■ PROBLEM TO SOLVE
Copy all lines of the listing that include the string "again".

■ INFORMATION SUPPLIED
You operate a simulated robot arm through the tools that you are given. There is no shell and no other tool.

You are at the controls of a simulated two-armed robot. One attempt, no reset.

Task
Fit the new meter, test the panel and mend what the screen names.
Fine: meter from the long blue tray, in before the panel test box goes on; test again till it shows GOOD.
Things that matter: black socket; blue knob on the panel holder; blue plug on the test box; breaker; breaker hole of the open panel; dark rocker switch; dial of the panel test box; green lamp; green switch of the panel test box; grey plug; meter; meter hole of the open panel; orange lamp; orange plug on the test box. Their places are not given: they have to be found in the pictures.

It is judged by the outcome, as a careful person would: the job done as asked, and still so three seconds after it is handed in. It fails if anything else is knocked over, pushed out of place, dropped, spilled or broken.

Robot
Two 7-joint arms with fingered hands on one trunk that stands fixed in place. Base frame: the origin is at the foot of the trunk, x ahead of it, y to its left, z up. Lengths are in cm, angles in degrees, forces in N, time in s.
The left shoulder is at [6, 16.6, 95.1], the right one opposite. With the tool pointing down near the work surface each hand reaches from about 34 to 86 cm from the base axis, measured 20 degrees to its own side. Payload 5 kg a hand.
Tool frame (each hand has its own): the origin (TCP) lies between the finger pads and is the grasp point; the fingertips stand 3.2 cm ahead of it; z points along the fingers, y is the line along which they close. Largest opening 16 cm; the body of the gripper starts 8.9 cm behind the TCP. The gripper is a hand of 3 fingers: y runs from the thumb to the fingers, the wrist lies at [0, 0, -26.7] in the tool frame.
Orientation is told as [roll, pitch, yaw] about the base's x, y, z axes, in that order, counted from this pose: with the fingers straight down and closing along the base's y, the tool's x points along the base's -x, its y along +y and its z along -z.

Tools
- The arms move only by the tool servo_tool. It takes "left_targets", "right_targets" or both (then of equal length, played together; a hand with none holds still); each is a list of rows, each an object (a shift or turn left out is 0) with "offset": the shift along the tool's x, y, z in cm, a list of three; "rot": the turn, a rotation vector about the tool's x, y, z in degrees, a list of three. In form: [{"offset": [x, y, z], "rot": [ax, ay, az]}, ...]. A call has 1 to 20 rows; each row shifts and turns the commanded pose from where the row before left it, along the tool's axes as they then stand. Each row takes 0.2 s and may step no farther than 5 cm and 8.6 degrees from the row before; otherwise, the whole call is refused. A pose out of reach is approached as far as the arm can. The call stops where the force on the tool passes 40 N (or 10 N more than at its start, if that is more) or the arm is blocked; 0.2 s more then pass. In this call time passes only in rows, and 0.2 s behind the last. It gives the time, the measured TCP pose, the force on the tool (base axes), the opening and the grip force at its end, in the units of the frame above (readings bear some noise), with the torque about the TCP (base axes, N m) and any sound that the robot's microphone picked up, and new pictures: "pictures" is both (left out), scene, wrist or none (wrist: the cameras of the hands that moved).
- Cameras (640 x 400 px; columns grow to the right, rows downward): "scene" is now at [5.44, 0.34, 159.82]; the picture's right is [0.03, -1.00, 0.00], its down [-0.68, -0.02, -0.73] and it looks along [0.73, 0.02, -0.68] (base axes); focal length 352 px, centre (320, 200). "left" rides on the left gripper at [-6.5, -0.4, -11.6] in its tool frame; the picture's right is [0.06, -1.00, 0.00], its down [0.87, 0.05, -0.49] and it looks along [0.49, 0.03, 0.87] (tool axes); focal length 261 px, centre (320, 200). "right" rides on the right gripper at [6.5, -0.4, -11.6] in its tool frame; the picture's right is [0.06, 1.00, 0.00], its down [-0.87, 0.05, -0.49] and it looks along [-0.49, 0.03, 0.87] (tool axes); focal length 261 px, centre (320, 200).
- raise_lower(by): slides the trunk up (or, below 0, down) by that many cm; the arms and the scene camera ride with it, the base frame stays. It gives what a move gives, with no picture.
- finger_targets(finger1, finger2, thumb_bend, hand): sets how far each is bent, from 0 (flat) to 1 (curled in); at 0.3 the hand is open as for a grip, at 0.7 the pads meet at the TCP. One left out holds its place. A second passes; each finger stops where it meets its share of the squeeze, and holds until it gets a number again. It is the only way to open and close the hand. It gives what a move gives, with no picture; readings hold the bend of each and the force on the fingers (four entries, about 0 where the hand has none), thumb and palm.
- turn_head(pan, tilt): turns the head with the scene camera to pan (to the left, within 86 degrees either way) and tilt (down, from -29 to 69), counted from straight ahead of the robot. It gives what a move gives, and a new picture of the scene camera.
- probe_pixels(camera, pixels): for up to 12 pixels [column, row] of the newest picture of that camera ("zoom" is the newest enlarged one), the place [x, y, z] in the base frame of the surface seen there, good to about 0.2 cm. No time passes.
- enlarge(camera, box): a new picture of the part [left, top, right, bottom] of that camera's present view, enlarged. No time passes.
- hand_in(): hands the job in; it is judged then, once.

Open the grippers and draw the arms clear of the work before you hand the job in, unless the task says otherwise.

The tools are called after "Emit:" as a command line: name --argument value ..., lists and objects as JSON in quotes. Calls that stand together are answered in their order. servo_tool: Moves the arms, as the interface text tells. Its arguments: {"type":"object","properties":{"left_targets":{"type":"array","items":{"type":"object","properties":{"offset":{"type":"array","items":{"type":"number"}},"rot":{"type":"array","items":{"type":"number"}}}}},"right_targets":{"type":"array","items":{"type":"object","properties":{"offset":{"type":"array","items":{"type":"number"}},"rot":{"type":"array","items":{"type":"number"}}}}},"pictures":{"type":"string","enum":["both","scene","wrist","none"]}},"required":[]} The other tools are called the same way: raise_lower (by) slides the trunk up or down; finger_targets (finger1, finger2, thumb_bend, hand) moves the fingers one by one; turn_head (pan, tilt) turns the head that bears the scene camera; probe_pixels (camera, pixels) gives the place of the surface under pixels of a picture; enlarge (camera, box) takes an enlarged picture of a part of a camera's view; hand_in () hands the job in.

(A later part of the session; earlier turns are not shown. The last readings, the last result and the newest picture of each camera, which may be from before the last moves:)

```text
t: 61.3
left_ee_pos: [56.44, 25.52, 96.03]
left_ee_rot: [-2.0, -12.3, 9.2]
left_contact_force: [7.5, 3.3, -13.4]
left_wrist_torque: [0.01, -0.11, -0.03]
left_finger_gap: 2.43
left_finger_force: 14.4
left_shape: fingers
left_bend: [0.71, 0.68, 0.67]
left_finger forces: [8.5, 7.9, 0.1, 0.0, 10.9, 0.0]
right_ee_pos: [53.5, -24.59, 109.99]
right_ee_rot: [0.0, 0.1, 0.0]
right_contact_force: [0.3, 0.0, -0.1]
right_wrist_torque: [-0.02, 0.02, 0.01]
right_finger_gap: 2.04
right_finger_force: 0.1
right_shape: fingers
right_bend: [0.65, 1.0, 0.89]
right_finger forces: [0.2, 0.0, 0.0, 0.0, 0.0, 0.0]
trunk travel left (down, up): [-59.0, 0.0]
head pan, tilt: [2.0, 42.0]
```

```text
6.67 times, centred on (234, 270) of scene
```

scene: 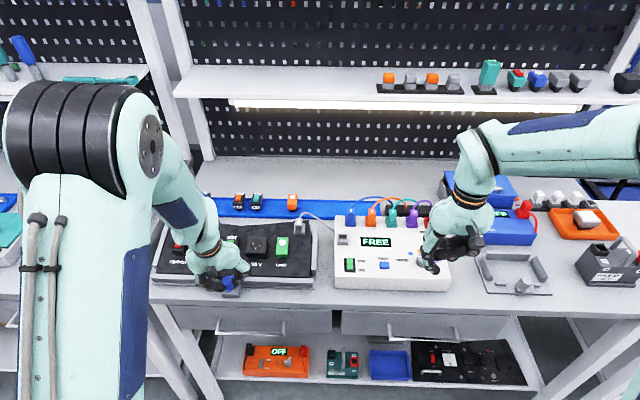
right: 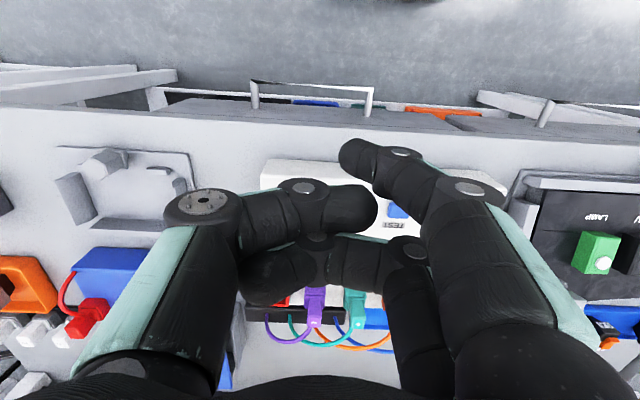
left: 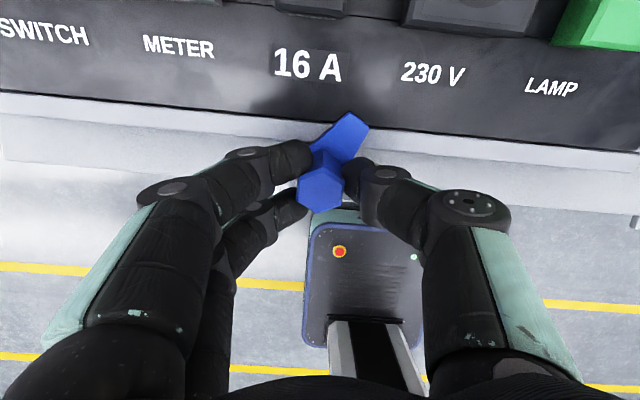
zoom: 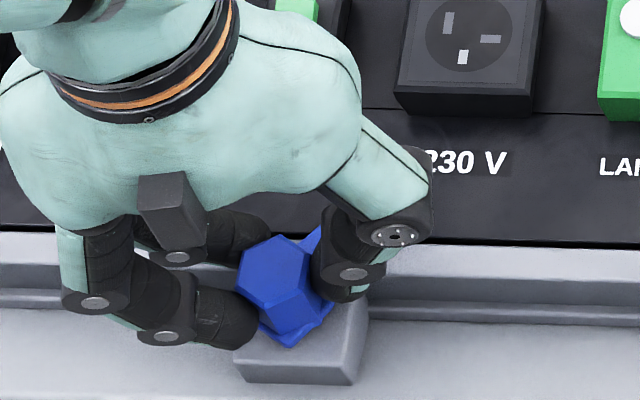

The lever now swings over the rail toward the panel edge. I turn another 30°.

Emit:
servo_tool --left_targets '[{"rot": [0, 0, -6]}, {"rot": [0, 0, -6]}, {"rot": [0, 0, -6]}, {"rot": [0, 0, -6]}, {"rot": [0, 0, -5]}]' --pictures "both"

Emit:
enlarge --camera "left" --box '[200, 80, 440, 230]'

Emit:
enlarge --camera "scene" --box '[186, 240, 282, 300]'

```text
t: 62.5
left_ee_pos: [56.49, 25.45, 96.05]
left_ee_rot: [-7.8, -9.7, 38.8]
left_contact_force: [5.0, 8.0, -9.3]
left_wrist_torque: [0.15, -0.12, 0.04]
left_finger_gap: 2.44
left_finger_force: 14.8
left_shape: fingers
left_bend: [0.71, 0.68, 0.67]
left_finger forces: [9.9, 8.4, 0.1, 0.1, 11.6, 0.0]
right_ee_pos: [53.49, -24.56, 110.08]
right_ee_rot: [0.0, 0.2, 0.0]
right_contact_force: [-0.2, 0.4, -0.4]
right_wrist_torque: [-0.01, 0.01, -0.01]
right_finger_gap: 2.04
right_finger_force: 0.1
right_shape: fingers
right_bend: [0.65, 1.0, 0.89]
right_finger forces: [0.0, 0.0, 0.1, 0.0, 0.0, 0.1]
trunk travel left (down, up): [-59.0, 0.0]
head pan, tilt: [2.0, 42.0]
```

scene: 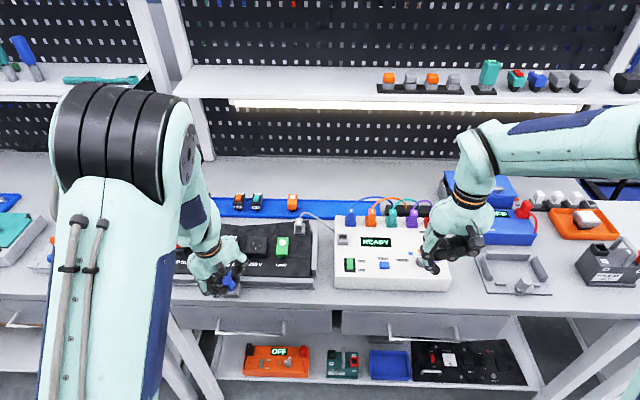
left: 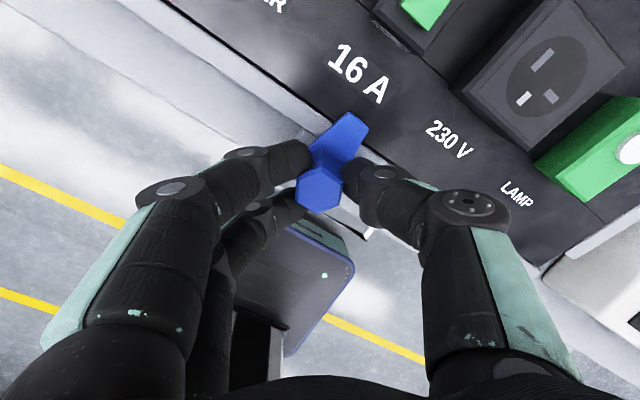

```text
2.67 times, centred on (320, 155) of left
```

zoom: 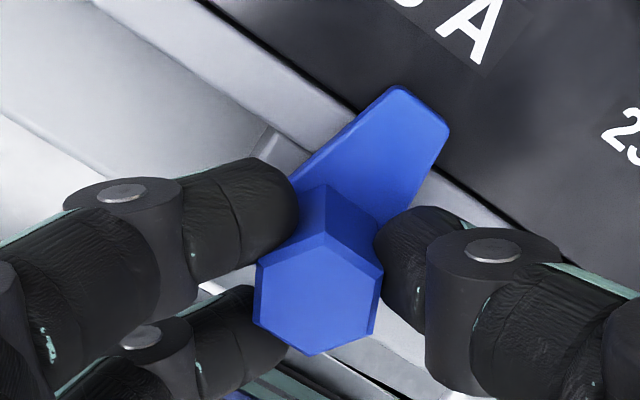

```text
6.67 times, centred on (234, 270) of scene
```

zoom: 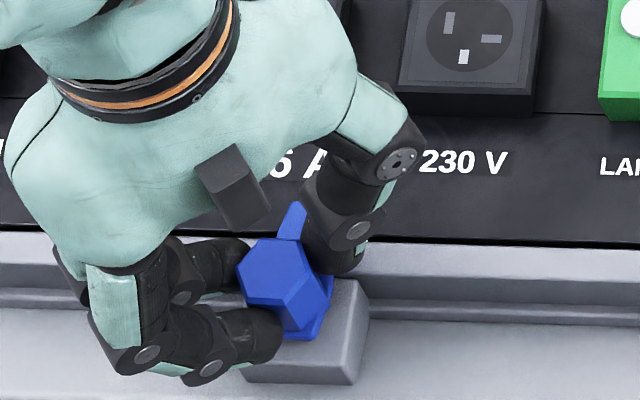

■ SOLUTION TO THIS PROBLEM
Fine: meter from the long blue tray, in before the panel test box goes on; test again till it shows GOOD.
- finger_targets(finger1, finger2, thumb_bend, hand): sets how far each is bent, from 0 (flat) to 1 (curled in); at 0.3 the hand is open as for a grip, at 0.7 the pads meet at the TCP. One left out holds its place. A second passes; each finger stops where it meets its share of the squeeze, and holds until it gets a number again. It is the only way to open and close the hand. It gives what a move gives, with no picture; readings hold the bend of each and the force on the fingers (four entries, about 0 where the hand has none), thumb and palm.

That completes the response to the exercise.